One thing we do well as Americans is to help those who served finance the American Dream. Unfortunately, there is a lack of education and understanding about the VA Mortgage Program among real estate professionals and veterans alike.
Here are seven of the biggest benefits of VA mortgages:
Benefit 1: Zero Down Payment
Qualified veterans can buy a home with no money for a down payment. It’s almost impossible to overstate just how incredible this benefit is in this day and age. (In comparison, the minimum down payment amount on a FHA loan is 3.5 percent, and for conventional financing, it’s 5 percent. On a $300,000 purchase, a military borrower would need to come up with $10,500 in cash for the FHA-backed mortgage and $15.000 for the conventional loan.)

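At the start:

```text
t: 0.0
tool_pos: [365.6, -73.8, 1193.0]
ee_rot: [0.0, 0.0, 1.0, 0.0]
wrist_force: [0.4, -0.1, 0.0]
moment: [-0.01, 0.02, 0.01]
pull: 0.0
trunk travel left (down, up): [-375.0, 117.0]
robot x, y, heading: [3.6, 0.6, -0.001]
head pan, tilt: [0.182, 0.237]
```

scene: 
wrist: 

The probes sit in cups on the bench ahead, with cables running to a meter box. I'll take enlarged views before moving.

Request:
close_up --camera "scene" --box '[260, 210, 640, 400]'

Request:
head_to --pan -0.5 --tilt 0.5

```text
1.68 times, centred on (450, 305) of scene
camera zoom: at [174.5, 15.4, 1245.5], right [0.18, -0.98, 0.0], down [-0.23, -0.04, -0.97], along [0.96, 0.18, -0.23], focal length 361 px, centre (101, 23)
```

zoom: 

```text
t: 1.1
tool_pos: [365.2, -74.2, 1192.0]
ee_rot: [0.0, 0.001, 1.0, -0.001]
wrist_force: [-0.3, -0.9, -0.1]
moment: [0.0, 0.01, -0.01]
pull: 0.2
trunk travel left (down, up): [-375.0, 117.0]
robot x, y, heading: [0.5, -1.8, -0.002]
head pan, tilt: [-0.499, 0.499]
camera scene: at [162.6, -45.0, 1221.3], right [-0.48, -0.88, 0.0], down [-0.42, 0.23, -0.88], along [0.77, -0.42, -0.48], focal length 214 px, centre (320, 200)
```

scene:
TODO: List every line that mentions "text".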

The amazing feature of being able to purchase with $0 down helps veterans and active military members get a slice of the American Dream without having to spend years scraping and saving for a sizable down payment. That means those who serve our country can get into homes right now, not years down the road.
Benefit 2: Relaxed Credit Requirements
As many prospective homebuyers know, lenders have tightened their credit requirements over the last five years. In terms of your credit score, VA financing is typically below what you would need for a conventional mortgage. Right now, VA lenders are generally looking for a credit score of at least 620. For a conventional loan, veterans would need more like a 680. Beyond that, a 620 score is considered a “Fair” credit score on the FICO range, which is two tiers below “Excellent.” Veterans don’t need anything near perfect credit to secure home financing. Despite the relaxed credit score requirements, VA borrowers can get interest rates that are usually lower than a conventional borrower might obtain.
Benefit 3: No Private Mortgage Insurance or Monthly Mortgage Insurance Premiums
Homebuyers who pursue a conventional loan will have to pay a form of mortgage insurance unless they can put down a sufficient amount of money (typically 20 percent of the purchase price). Those who borrow via FHA will pay mortgage insurance regardless of their down payment.
This is an additional monthly fee that is added to your monthly mortgage payment. The cost will vary by the loan amount and other factors, but it’s not uncommon to pay $200-400 per month for PMI/MMIP.
VA home loans come with a VA Funding Fee, which is a fee the VA applies to all purchase and refinance loans. This fee is added to the loan amount’ and therefore, is paid over the life of the loan and does not require any cash at closing. (FYI- Borrowers with a service-connected disability are exempt from paying this fee.)
Benefit 4: Flexible Income To Debt Ratios
No matter the loan program, you’ll need to have a healthy balance between your monthly income and your monthly revolving debts, such as a mortgage payment and/or credit card, auto and student loan payments. Lenders will divide the two and calculate your debt-to-income (DTI) ratio, looking for the figure to come in below a certain threshold. For conventional and FHA loans, that ratio is typically between 36% and 45% percent. The VA standard is 41 percent. But it’s possible to go even higher on a VA loan (up to 55 percent!), depending on the overall strength of the file.
Benefit 5: Closing Cost Restrictions
All mortgages come with fees and closing costs. But the VA actually limits what veterans can be charged when it comes to these expenses. Some costs and fees must be covered by other parties in the transaction. These safeguards help make homeownership affordable for qualified homebuyers.
VA borrowers can also negotiate with a seller for the seller to pay all of their closing costs.
Benefit 6: Once Earned, It’s for Life
One of the most common misconceptions about the VA mortgage program is that it’s a one-time benefit. In fact, those who’ve earned it can use this program over and over again throughout their life. And unlike what you may have heard, you don’t necessarily have to pay back your VA loan in full to get another one.
An often overlooked opportunity exists for veterans who financed their purchase via a conventional loan with PMI or an FHA loan, as they may be able to save hundreds of dollars monthly by refinancing into a new VA loan.
It’s even possible to have two VA loans at the same time. So please don’t let anyone tell you that using your home loan benefit decades ago means you’re no longer eligible. Or that because you have a VA mortgage at your current duty station means you can’t purchase again with a VA loan when you PCS across the country. If you have any questions about your VA loan entitlement or what might be possible, call me.
Benefit 7: Rehabilitating After A Foreclosure or Bankruptcy
Veterans who have experienced a foreclosure or bankruptcy don’t automatically lose their shot at a VA home loan (even if they defaulted on a VA-backed mortgage). It’s more a question of how much VA loan entitlement the borrower has remaining, as some of the entitlement will remain tied up in that foreclosed property. It’s generally a two-year wait after a foreclosure or a bankruptcy discharge to pursue a VA home loan. (For conventional and FHA loans, guidelines typically call for a three or four year restriction.) Some service members and veterans who declare Chapter 13 bankruptcy may be able to qualify for a VA home loan just one year after their filing.
In the end, cheaper costs, reduced (and often no) cash requirements, and relaxed credit standards when added to the low rates available today should have all, who are eligible, running to explore a VA loan for purchase or a refinance.